Un fiasco abissale che non solo conferma il vulnus di una classe dirigente nazionale, regionale e comunale, che non riesce a esprimere una degna successione, se non nel segno della continuità e dell’eternità di chi comanda sempre e da sempre.

Ma conferma soprattutto la distanza radicale del popolo dal Palazzo. Perché?

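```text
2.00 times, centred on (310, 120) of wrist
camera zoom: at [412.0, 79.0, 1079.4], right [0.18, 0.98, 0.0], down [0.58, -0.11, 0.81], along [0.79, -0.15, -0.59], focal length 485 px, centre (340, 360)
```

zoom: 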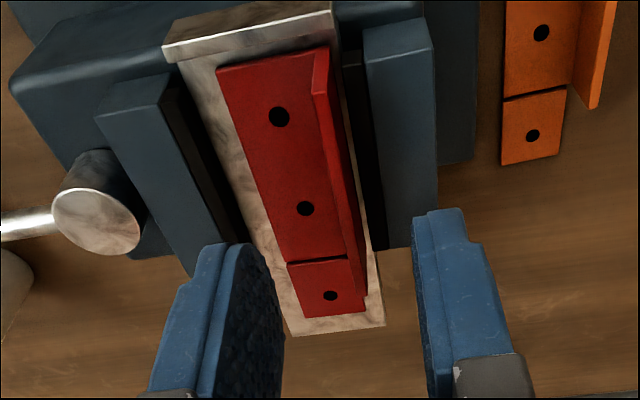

Sì, possiamo parlare di “effetto-Covid”, ma non nel senso spiegato dai leader, dai giornali, dai commentatori ufficiali e dalle tv.
E’ il vero “effetto-Draghi”: il commissariamento della politica, la sensazione che tanto i conti, le decisioni, le scelte, siano concepite, fatte e imposte dall’alto, col pretesto dell’emergenza pandemica ed economica, dal premier e pochi eletti; la certezza che il parlamento sia saltato, ridotto a mero passivo certificatore, e che i duelli tra i partiti (specialmente Letta e Salvini), siano tristemente e inutilmente periferici e virtuali.

E i fatti non sono opinabili: se si sono degnati di deporre la scheda soltanto 21mila romani su 185mila, è un dramma.
C’è mezza Italia che, invece, aspetta una voce, una bandiera, capace di saldare il dissenso nei confronti della politica vaccinista del governo, la compressione delle libertà costituzionali, il mondo del lavoro che si sente tradito dalla Triplice, i delusi dalla destra, dalla sinistra, dai grillini e pure dalla Chiesa. Un’autostrada che deve essere percorsa da qualcuno oltre gli schemi e le letture del passato.